MT 60 Yrs Ago — 3rd Year – No 96 — Friday 8th June 1956
The Parti Mauricien has professed to be democratic. But, when the ordinary process of democracy went against them, the supporters of that party showed their essential undemocratic nature. Defeated at the polls, in a fair election whose issues were clearly put, the supporters of the Parti Mauricien could not accept the electors’ verdict, but had to vent their disappointed spleen on Labour supporters, casual passers-by, and people’s houses and shops. From all reports, it seems the Police made little attempt to arrest offenders. Suppose that Labour supporters had behaved in the same fashion as the hooligan supporters of the Parti Mauricien, who can doubt but that the police would have made plenty of arrests?

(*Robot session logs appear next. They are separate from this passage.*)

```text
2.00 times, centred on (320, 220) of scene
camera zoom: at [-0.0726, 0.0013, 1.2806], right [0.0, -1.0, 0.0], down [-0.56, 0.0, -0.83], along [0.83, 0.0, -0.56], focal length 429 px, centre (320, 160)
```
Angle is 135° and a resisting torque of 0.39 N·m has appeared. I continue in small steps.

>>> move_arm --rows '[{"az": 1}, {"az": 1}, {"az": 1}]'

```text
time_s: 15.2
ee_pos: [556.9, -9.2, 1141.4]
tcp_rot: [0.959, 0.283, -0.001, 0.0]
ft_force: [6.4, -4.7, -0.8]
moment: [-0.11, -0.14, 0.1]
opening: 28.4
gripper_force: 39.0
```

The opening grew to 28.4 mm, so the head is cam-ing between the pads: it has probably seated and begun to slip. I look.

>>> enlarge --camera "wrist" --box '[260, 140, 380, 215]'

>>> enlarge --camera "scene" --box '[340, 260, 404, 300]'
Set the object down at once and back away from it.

What does Dr Dupre’s great and splendid victory at the Port Louis by-election show? First, that the People of Mauritius want nothing to do with proportional representation (PR), and not all the articles and letters from Enid Lakeman and James Fitzgerald, professional propagandists for PR, will make them change their minds. Second, it shows that people’s continued trust and faith in the principles of Socialism, and their emphatic rejection of racism and hatred such as is regularly preached at Mallefille Street. Third, it shows clearly the falsity of the allegations made to Mr Lennox-Boyd that the Hindus are separatist and communally-minded.
The Governor’s duty is plain. He should report the result of the by-election to Mr Lennox-Boyd, saying that the result shows that Mauritius wants none of PR and that to impose it, therefore, would be contrary to the orderly development of Mauritius, and contrary to the spirit of what had been accepted by both Labour and Conservative parties as the basis of British colonial policy. Having done that, the Governor should emphasize that the Labour Party obviously enjoys the support of many communities, else how could it get so great a poll in Port Louis? Hindus, Coloureds, Chinese and even Muslims — all contributed to Labour’s total vote; if the Party can thus get support from different races, then the Government should acknowledge the folly of trying to weaken its representation in the Legislative Council.
He should therefore say that he can therefore no longer adhere to his previously expressed opinion that proportional representation should be introduced to get representation of all groups. If the Labour Party can get support of all races, then obviously the more Labour Members there are, the greater will be the representation of all races. On the other hand, the greater the representation of the Parti Mauricien, the greater the representation of one class only — the capitalists, generally speaking the white plus a few janissaries.
Having acknowledged his previous errors in his despatches, the Governor should continue on these lines: “When I came to Mauritius after only seven months’ stay I gave myself the task of getting to understand the political climate of Mauritius. In my despatches on the constitutional question, I referred to what I had discovered; I referred to Hindu separatism, to the Hindus tending to vote for Hindu candidates only regardless of the policy of the rival candidates, and to an increase of Hindu separatism and exclusiveness in the political field. The Port Louis by-election has shown me that I have failed in my task of trying to understand Mauritian politics. Particularly has the by-election shown me that my ideas about Hindu exclusiveness and separatism are ill-conceived and founded in prejudice by the opponents of Labour.”